Workers Party (US)

The Workers Party was a Trotskyist group in the United States. It was founded in 1940 by many leading members of the Socialist Workers Party who opposed the Soviet invasion of Finland. They included Martin Abern, Hal Draper and Max Shachtman, who became the new group's leader. As a result, the party's politics are often referred to as Shachtmanite.

Having taken nearly half the membership of the SWP and a majority of the Young Peoples Socialist League, the Yipsels, the WP was initially estimated as having approximately 500 members. Although it recruited among workers and youth during the war years it never grew substantially despite having more impact than its numbers would suggest.

The group soon developed a bureaucratic collectivist analysis of the Soviet Union, and a third camp perspective, being the first to use the slogan "Neither Washington nor Moscow". It also contained a minority tendency which was grouped around the figures of two leading intellectuals CLR James and Raya Dunayevskaya. This tendency took the name the Johnson-Forrest Tendency for its principle leaders cadre names. It developed the viewpoint that Russia was state capitalist and left the WP in 1947 in order to rejoin the SWP.
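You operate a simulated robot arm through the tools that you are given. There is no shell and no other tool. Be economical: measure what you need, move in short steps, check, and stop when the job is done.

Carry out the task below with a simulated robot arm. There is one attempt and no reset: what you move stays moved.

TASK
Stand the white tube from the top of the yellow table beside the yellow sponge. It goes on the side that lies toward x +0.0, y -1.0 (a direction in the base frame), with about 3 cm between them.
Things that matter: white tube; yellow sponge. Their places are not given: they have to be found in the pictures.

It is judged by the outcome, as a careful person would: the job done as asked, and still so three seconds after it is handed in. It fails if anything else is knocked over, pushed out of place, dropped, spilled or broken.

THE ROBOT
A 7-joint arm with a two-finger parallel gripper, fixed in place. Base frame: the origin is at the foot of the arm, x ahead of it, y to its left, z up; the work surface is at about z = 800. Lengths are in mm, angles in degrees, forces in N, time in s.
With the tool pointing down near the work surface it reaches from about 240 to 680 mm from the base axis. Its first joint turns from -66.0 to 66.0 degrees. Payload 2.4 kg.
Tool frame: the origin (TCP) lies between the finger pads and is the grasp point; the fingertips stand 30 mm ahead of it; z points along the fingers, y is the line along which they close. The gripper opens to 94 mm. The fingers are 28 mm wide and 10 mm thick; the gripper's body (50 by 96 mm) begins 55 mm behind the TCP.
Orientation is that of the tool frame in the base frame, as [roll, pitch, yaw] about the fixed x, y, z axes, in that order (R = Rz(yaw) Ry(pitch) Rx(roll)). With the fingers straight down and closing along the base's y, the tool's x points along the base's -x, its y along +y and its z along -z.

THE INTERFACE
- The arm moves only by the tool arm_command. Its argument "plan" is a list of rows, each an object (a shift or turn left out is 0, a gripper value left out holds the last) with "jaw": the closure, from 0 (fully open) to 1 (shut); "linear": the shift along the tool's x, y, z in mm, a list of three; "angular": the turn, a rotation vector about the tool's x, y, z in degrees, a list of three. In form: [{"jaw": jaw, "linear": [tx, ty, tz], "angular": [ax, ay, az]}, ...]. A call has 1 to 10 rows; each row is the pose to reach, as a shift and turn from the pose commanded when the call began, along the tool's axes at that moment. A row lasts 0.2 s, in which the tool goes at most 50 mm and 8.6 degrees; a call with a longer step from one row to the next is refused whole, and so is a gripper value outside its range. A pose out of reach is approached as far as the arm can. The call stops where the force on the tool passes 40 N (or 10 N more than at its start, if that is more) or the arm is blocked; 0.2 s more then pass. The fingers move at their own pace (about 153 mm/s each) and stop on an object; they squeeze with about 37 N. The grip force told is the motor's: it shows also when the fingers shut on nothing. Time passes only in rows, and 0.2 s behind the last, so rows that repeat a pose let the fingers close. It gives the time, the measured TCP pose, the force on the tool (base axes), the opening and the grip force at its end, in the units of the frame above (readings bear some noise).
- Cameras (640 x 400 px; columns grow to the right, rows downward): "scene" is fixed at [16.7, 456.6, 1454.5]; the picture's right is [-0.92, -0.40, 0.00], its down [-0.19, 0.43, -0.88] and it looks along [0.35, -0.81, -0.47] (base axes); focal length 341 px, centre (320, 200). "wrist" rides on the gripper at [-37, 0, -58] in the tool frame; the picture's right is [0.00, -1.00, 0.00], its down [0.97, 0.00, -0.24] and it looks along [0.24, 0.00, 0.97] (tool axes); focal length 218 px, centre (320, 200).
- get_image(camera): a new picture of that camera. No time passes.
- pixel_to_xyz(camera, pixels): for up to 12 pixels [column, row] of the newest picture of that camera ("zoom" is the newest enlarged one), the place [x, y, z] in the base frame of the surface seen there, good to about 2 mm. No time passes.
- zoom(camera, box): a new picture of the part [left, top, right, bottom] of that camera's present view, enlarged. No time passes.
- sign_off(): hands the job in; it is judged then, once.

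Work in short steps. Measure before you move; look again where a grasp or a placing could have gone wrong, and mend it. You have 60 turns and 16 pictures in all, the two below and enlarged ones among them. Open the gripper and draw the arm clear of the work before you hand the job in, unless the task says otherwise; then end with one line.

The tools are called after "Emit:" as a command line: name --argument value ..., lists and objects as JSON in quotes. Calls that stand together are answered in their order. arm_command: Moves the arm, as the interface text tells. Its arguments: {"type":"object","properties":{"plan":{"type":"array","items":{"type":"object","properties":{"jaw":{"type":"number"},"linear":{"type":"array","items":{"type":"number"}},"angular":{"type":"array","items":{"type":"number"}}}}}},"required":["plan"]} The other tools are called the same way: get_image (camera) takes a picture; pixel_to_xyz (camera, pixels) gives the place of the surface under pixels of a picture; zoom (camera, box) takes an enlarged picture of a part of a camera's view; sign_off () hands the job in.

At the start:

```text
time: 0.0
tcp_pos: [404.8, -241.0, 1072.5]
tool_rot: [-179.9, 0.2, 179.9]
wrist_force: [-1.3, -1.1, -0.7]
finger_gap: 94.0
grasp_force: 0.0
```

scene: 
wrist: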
Working in the labor movement, the party grew rapidly, with members such as Irving Howe and Michael Harrington joining.

In 1949, the group renamed itself the Independent Socialist League. It was removed from the US Attorney General's list of subversive organizations after a lengthy court battle, but failed to grow as the right wing around Howe and Harrington split to work with the Dissent journal.

In 1957, the ISL joined the Socialist Party of America. Some members took leading positions in the Socialist Party, but moved increasingly to the right. A small group around Hal Draper left to form the Independent Socialist Clubs.